## Prompt:
Return, exactly as written, the lines from the one containing "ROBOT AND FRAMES" through the one containing "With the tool", with both ends included.

____

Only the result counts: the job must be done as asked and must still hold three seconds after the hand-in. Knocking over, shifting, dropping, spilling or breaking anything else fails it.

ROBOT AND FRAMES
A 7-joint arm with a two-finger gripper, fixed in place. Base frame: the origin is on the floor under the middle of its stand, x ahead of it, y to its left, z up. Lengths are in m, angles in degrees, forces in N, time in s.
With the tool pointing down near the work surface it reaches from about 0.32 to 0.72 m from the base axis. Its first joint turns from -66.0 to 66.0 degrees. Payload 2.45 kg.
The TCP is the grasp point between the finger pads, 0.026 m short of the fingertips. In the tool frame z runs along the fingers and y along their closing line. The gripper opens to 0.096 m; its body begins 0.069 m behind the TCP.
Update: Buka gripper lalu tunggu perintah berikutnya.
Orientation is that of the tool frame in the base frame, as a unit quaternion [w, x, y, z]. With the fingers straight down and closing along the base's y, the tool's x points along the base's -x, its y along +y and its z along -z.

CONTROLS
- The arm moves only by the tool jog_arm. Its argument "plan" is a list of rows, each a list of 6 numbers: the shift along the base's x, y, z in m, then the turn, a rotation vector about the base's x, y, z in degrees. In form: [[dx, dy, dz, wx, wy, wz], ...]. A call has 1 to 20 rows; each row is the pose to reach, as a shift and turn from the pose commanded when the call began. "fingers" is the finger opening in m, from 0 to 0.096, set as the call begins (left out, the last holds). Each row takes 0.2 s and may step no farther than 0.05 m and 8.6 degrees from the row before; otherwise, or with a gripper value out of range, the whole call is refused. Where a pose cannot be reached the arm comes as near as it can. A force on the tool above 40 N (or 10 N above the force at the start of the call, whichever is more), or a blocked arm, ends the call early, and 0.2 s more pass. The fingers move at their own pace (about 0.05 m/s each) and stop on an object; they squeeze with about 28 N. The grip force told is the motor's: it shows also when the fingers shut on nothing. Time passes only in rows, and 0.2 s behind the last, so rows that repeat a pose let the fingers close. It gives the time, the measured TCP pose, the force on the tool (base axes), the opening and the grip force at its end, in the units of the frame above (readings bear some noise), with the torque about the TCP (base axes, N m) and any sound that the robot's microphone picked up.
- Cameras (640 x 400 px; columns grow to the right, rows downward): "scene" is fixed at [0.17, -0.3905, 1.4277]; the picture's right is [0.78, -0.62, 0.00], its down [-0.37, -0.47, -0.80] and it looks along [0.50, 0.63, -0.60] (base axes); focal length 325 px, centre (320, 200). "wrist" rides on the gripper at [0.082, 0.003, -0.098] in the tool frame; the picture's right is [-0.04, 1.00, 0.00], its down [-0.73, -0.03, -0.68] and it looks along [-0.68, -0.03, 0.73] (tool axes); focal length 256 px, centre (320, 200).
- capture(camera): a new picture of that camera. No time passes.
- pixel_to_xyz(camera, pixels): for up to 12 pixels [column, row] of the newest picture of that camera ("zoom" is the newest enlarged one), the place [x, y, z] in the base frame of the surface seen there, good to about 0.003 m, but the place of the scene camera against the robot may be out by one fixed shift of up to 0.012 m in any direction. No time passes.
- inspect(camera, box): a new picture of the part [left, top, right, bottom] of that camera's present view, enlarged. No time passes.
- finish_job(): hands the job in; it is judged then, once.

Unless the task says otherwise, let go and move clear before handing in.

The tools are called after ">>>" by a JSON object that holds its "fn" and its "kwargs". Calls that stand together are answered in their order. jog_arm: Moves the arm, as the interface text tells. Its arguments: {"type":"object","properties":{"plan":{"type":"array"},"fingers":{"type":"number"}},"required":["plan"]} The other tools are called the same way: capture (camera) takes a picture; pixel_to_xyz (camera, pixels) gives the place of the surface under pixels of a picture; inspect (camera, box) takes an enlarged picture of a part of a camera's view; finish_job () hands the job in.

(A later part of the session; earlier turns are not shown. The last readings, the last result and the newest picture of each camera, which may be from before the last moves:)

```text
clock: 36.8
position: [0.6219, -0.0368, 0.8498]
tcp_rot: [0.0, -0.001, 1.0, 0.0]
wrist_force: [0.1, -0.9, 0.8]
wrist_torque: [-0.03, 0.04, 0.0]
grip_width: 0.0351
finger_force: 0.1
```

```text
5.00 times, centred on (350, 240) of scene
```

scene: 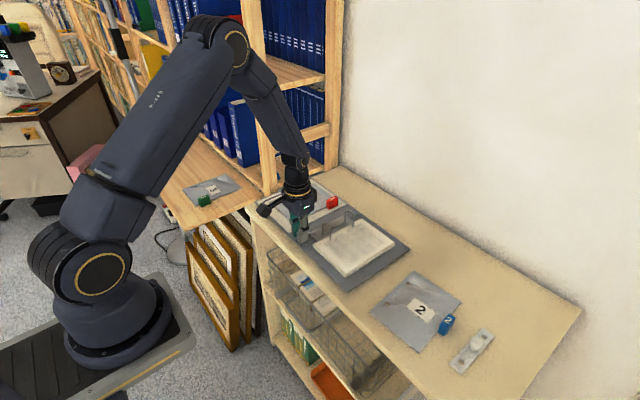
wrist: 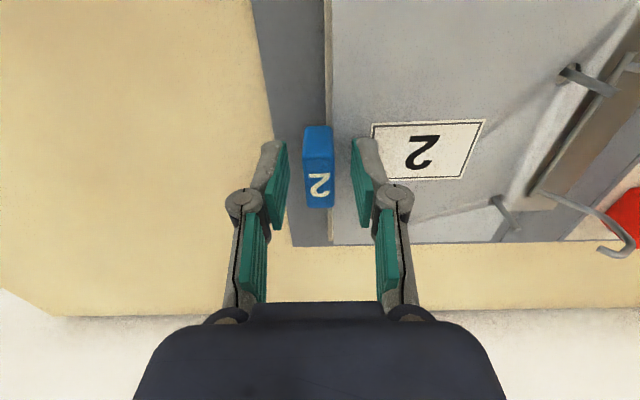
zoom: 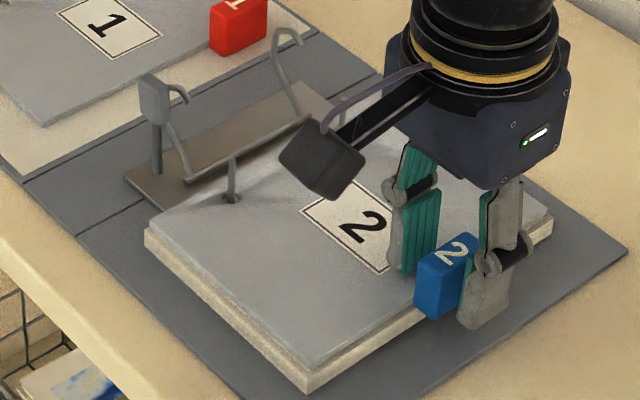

____

## Reply to the exercise:
ROBOT AND FRAMES
A 7-joint arm with a two-finger gripper, fixed in place. Base frame: the origin is on the floor under the middle of its stand, x ahead of it, y to its left, z up. Lengths are in m, angles in degrees, forces in N, time in s.
With the tool pointing down near the work surface it reaches from about 0.32 to 0.72 m from the base axis. Its first joint turns from -66.0 to 66.0 degrees. Payload 2.45 kg.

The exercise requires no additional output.